COVID has loosened its grip on college class options, but is that enough to persuade students to take in-person classes instead of the zoom classes that they have gotten accustomed to over the past year?

Students now have the option to return to campus for some of their classes instead of taking their classes through a screen in the comfort of their own home. While some students are content with staying on zoom, many look to make the switch to in person learning.

Zoom has been a useful tool over the past year and a half during the pandemic, but it was never able to replicate the feeling of an in person setting. Students often fell behind in class due to distractions at home and were forced to motivate themselves to complete their work on time.

Although zoom has made schoolwork more flexible for some, others are looking forward to moving their learning into classrooms and lecture halls.

In-person classes provide a critical connection between professors and their students that you just don’t get online.

Sebastian Fontan, a student at Bucks says, “It’s easier to learn in an in person setting because if you have questions on certain topics, you can ask your professor right there. If it were zoom it could take a day to get a response.”

The quick turnaround time for questions can make the difference between solidifying your understanding and being left clueless.

Shiv Patel, a student at Temple University, shares the same opinion stating, “Questions are more easily answered and in a timely manner.”
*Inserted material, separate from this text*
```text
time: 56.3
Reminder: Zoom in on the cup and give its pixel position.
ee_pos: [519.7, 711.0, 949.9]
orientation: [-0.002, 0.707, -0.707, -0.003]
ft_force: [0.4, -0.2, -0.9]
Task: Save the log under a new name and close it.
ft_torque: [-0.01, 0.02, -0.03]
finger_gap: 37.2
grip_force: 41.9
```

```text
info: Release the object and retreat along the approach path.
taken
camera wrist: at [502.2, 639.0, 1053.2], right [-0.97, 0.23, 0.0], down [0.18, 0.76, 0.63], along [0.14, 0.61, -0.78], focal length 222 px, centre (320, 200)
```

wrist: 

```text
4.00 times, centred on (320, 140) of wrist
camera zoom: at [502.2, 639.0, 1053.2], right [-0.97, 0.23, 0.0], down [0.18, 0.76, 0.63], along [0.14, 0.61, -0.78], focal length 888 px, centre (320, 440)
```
The argument against zoom classes has been evident for quite some time. The lack of social interaction with peers as well as the teacher cannot be replicated, which can prove to be vital to learning as a student. Although break out rooms exist, they tend to be forgotten by most professors.

Shiv Patel also shares his thoughts on the differences between the two classes.

“Smaller in person classes provide a tighter learning experience. I prefer in person classes over zoom because knowing that I have my lectures recorded, I get lazy and skip my work.” Many students take zoom classes in the bedroom, which can be detrimental to your success as it invites numerous distractions.

Socializing is a huge part of the college experience and often, zoom is not providing it. Dillion Clancy, a student at East Stroudsburg University says, “Since I live on campus, I prefer in personlearning. With in-person learning, you can talk with students and make new friends, but you have to give 100% attentions.” Slacking off isn’t an option in the presence of a good professor, whereas on zoom it isn’t regularly enforced.

When asked how zoom classes could be improved, Clancy states, “Zoom would be better if you had more one on one time with the professor instead of having to ask your question in front of the whole zoom class.” Fontan thinks zoom could be better if there was more variety, instead of, “students staring at a screen for hours at a time.”

Online learning isn’t for everyone, and some value learning in the comfort of their home. Although Zoom served its purpose, students are looking forward to returning to learning in person and capitalizing on the social benefits that come with them.